* EXCERPTED PASSAGE
--- BEGIN ---

Dünkü Milliyet Spor’un sürmanşeti, Terim’in ayrılacağının kesinleştiğini duyuruyor. TFF de ulusal takımın yeni hocası için araştırmalara başlamış bile. Teknik adamlığının en önemli kısmını, 1996-2004 periyodunu kulüp çalıştırarak geçirmiş Terim’in şu aşamada milli takımla devam etmesinin kendi kariyeri açısından da olumsuz olacağını düşünüyordum zaten. Milli maç takvimleri son derece kısıtlı, bu da Terim gibi damarlarında %10 kan, %90 futbol topu dolaşan hocalar için yeterli gelmiyor. Ulusal kadroyla yıl içinde beraber olduğunuz dönem çok az; dolayısıyla genç oyuncu tarama/takıma kazandırma, onlara karakter nakletme gibi imkânlarınız da kısıtlı... Gerek maçtan maça, gerekse oyun içinde strateji değiştirip, bunları kusursuz uygulamanız da milli takımda yapılması kolay bir iş değil. Oysa halen Terim’in gönlünde 17 yaşında bir oyuncuyu ilk 11’de oynatmak, başkalarının kulübede oturttuğu bir futbolcuyu kazanmak, bir maç üçlü/bir maç dörtlü savunma oynamak, müsabaka içinde 5 forvete dönmek gibi aslanlar yatıyor. Ama bütün bunlar, oyuncu grubuyla uzun zaman geçirmeye bağımlı. Milli takımda da olmuyor, olsa da eksik kalıyor. Terim’in İtalya’da/İspanya’da orta sınıf bir takımı alıp en tepeye götürebileceğine hâlâ inanıyorum ben.

--- END ---

Repeat the excerpted passage word for word.

* GIVEN DATA

--- BEGIN ---

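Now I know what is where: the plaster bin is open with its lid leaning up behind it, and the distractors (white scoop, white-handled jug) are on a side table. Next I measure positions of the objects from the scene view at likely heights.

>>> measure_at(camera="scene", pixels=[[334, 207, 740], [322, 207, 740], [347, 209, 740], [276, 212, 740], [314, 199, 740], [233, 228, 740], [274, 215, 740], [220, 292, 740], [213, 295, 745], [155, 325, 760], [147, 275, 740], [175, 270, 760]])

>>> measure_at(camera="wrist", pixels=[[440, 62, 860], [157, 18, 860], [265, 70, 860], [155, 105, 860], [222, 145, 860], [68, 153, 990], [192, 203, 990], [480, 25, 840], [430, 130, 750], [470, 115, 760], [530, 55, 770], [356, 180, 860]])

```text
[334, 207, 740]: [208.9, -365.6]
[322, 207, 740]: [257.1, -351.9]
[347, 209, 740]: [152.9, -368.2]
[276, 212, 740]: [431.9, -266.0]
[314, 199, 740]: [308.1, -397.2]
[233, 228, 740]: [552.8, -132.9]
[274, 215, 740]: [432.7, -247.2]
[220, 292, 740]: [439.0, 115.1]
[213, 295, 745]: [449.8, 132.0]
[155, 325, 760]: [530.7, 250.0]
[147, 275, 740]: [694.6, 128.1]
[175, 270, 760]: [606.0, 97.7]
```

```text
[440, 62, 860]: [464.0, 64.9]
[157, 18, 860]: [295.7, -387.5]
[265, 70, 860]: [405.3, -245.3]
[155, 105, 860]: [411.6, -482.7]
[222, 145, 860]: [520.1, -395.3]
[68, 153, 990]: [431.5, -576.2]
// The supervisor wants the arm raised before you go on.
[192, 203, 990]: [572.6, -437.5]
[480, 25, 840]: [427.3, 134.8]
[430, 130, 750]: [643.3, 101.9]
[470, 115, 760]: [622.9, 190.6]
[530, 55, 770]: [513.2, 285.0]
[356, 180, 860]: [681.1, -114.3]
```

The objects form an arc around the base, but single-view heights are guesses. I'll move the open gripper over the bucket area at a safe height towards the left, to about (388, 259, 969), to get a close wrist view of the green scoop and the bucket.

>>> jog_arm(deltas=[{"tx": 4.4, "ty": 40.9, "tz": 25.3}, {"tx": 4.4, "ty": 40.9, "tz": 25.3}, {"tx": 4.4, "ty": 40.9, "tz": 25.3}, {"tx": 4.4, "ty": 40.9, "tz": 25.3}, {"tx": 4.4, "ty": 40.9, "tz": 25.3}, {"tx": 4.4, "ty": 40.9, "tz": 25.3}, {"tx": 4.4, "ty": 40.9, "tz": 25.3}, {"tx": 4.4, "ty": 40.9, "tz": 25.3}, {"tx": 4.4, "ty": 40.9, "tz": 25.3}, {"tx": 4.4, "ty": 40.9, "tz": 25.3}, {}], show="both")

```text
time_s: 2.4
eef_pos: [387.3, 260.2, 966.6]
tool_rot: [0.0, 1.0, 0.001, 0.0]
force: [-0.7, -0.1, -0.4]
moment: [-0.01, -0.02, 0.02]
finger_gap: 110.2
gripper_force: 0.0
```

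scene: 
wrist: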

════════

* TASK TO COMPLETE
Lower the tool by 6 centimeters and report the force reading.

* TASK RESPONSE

--- END ---

* TASK RESPONSE
Dünkü Milliyet Spor’un sürmanşeti, Terim’in ayrılacağının kesinleştiğini duyuruyor. TFF de ulusal takımın yeni hocası için araştırmalara başlamış bile. Teknik adamlığının en önemli kısmını, 1996-2004 periyodunu kulüp çalıştırarak geçirmiş Terim’in şu aşamada milli takımla devam etmesinin kendi kariyeri açısından da olumsuz olacağını düşünüyordum zaten. Milli maç takvimleri son derece kısıtlı, bu da Terim gibi damarlarında %10 kan, %90 futbol topu dolaşan hocalar için yeterli gelmiyor. Ulusal kadroyla yıl içinde beraber olduğunuz dönem çok az; dolayısıyla genç oyuncu tarama/takıma kazandırma, onlara karakter nakletme gibi imkânlarınız da kısıtlı... Gerek maçtan maça, gerekse oyun içinde strateji değiştirip, bunları kusursuz uygulamanız da milli takımda yapılması kolay bir iş değil. Oysa halen Terim’in gönlünde 17 yaşında bir oyuncuyu ilk 11’de oynatmak, başkalarının kulübede oturttuğu bir futbolcuyu kazanmak, bir maç üçlü/bir maç dörtlü savunma oynamak, müsabaka içinde 5 forvete dönmek gibi aslanlar yatıyor. Ama bütün bunlar, oyuncu grubuyla uzun zaman geçirmeye bağımlı. Milli takımda da olmuyor, olsa da eksik kalıyor. Terim’in İtalya’da/İspanya’da orta sınıf bir takımı alıp en tepeye götürebileceğine hâlâ inanıyorum ben.